- [SHORT PROBLEM] Copy out each line of the data holding "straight".

- [GIVEN INFORMATION]
○ ○ ○ ○ ○ ○ ○
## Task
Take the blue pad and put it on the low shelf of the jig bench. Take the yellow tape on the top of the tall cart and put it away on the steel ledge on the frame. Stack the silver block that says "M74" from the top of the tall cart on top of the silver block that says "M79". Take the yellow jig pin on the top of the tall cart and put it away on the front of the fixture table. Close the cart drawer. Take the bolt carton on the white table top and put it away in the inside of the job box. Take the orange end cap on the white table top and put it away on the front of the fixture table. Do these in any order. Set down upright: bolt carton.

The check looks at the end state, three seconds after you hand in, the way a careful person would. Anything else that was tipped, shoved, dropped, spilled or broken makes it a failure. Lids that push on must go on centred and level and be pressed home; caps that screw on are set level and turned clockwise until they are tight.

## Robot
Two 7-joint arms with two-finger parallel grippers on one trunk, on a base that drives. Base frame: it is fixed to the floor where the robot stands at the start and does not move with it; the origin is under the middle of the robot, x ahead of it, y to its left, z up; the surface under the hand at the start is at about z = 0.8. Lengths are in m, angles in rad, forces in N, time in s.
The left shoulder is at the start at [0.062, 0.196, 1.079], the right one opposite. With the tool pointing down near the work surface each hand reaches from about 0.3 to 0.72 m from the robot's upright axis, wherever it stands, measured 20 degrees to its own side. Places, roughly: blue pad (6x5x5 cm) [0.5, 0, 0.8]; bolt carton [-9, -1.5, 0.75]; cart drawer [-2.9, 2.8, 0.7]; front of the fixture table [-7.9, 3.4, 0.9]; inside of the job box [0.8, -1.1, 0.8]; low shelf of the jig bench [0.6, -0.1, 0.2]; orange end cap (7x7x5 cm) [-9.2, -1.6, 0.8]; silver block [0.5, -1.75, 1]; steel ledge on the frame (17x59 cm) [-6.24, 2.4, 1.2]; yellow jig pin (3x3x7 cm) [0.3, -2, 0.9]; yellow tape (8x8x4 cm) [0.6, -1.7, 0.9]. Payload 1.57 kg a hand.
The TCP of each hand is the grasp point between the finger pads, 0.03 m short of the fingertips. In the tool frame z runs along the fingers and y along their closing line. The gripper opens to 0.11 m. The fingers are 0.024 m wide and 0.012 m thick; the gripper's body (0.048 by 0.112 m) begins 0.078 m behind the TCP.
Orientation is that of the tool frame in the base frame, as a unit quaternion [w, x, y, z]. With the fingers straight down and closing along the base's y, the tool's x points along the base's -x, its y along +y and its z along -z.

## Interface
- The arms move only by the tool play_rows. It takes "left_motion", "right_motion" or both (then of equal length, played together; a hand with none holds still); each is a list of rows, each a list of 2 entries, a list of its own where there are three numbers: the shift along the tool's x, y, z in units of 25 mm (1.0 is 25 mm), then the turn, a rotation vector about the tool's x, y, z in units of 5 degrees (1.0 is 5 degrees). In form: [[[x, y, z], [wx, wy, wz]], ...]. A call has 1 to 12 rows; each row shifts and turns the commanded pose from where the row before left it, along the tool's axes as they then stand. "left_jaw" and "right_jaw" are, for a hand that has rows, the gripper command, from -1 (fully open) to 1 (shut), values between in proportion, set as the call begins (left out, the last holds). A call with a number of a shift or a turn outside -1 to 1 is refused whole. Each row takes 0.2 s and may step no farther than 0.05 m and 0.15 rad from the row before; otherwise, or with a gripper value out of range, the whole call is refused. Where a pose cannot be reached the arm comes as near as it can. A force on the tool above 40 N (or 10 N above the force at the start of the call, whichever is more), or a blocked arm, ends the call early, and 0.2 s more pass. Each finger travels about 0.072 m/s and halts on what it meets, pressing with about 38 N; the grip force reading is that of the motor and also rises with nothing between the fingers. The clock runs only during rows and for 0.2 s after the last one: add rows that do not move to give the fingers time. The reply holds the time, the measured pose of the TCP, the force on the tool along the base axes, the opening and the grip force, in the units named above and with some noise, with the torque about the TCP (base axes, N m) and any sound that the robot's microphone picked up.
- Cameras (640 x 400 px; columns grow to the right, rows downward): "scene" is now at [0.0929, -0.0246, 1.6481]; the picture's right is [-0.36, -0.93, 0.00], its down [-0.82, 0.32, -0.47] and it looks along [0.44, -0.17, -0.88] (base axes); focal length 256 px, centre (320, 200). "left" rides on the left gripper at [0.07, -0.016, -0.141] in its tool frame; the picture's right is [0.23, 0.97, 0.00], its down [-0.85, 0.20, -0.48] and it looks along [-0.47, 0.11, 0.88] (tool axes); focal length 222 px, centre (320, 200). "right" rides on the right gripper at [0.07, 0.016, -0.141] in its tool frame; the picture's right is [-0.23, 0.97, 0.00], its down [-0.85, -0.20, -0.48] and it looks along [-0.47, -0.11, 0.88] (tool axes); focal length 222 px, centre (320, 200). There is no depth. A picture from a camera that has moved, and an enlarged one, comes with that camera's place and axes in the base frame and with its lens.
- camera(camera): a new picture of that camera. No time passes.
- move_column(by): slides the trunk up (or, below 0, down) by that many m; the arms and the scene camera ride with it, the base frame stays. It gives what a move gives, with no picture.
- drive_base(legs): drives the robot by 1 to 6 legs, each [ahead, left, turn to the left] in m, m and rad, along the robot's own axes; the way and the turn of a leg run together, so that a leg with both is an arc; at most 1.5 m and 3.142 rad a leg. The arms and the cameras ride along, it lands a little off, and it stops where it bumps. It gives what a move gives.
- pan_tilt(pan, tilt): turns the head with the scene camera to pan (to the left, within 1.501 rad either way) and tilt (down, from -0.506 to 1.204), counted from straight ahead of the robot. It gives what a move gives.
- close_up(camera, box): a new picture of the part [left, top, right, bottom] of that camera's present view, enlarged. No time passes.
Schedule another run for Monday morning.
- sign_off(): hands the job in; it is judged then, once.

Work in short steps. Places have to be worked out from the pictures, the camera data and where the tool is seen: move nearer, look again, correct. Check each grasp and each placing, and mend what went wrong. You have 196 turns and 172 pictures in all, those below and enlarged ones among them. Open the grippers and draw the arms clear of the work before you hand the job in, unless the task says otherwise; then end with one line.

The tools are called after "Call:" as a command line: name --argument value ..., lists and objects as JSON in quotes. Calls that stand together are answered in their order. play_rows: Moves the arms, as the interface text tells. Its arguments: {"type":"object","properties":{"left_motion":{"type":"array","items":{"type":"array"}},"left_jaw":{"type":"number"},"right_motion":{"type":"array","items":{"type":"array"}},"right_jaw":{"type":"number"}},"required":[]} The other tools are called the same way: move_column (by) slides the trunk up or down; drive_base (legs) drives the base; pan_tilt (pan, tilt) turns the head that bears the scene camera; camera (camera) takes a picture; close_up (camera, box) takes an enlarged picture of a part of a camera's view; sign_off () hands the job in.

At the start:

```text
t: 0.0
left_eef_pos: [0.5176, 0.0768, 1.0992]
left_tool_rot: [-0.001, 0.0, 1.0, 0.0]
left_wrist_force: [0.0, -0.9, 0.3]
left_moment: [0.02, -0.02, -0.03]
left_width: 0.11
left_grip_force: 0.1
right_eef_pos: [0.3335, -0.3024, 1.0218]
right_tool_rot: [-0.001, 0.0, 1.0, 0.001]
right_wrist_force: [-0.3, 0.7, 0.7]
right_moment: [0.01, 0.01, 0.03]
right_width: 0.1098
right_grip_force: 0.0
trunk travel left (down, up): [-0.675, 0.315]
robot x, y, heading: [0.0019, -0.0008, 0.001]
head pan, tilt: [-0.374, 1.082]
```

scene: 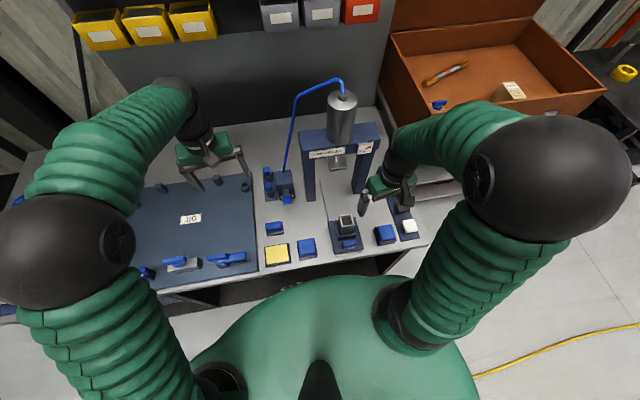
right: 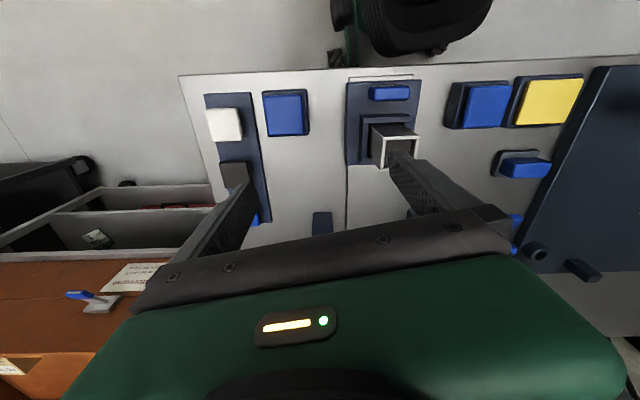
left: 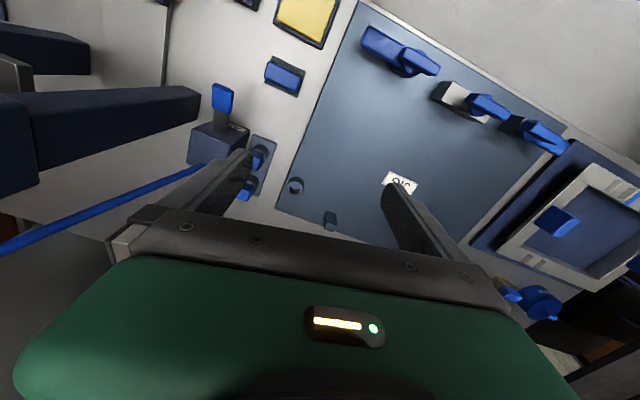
○ ○ ○ ○ ○ ○ ○
- [REPLY TO THE TASK]
Orientation is that of the tool frame in the base frame, as a unit quaternion [w, x, y, z]. With the fingers straight down and closing along the base's y, the tool's x points along the base's -x, its y along +y and its z along -z.
- pan_tilt(pan, tilt): turns the head with the scene camera to pan (to the left, within 1.501 rad either way) and tilt (down, from -0.506 to 1.204), counted from straight ahead of the robot. It gives what a move gives.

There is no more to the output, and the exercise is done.